With the NBA playoffs heating up, it’s worth remembering Tim Duncan — the five-time champion who didn’t win with flash, but with fundamentals. His quiet, relentless consistency earned him the nickname The Big Fundamental — and in business, that approach still wins.
In this piece, we look at three areas where getting the basics right drives real results:
1. Weekly Cost Reviews
Waiting for month-end to analyze costs means you’re reacting late. Reviewing major cost drivers weekly doesn’t just improve decision-making — it makes month-end a non-event.
2. Fewer, Clear KPIs
A margin improvement project in supply chain started not with a new tool, but with reducing 100+ KPIs down to 15 meaningful ones. The secret? Weekly rhythm, shared ownership, and clarity over complexity.
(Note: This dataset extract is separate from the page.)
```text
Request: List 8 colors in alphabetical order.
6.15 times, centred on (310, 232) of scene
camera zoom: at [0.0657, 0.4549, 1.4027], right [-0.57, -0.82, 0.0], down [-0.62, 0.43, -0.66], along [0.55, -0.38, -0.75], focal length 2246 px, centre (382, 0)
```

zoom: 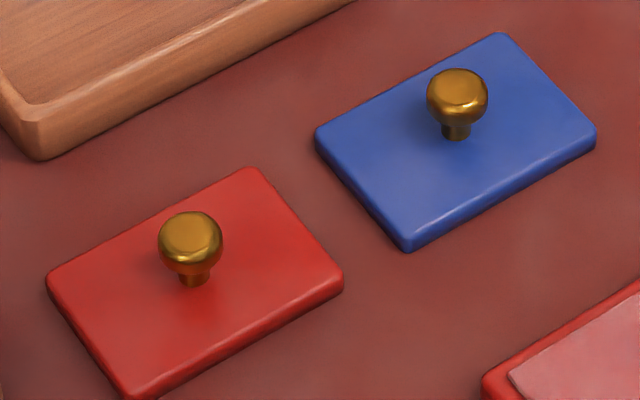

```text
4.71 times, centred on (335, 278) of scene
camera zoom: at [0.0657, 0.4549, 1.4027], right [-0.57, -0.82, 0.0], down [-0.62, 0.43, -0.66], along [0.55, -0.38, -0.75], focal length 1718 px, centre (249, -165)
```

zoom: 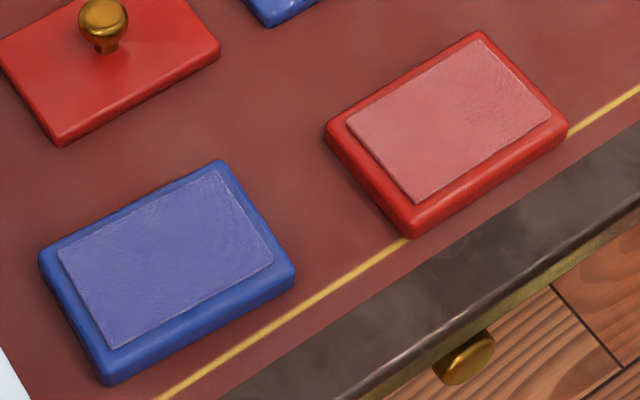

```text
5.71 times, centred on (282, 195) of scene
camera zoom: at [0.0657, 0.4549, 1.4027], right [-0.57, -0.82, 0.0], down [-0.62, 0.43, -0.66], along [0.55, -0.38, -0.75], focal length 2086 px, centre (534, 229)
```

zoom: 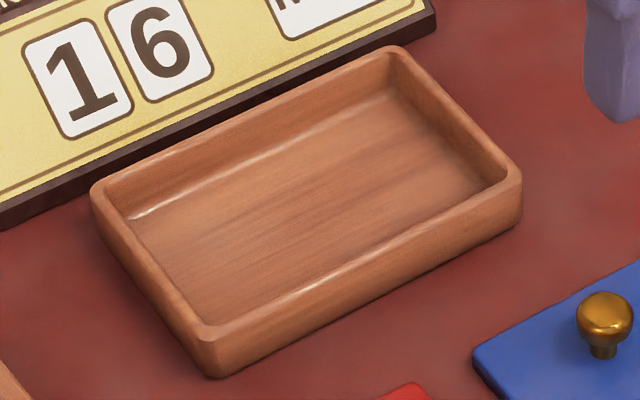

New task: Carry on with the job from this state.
3. Balance Sheet Discipline — Even for Small Business
Good governance around inventory, AR/AP, and cash isn’t optional. Forecasts don’t need to be perfect — but they must exist. Most small businesses struggle not with growth, but with visibility.
We also touch on two key principles:
- Operating rhythm beats operating systems: Tools don’t fix broken habits.
- Forecasts are for action, not accuracy: A usable forecast beats a perfect one no one trusts.
🏆 In sport and in business, it’s the fundamentals that create the edge.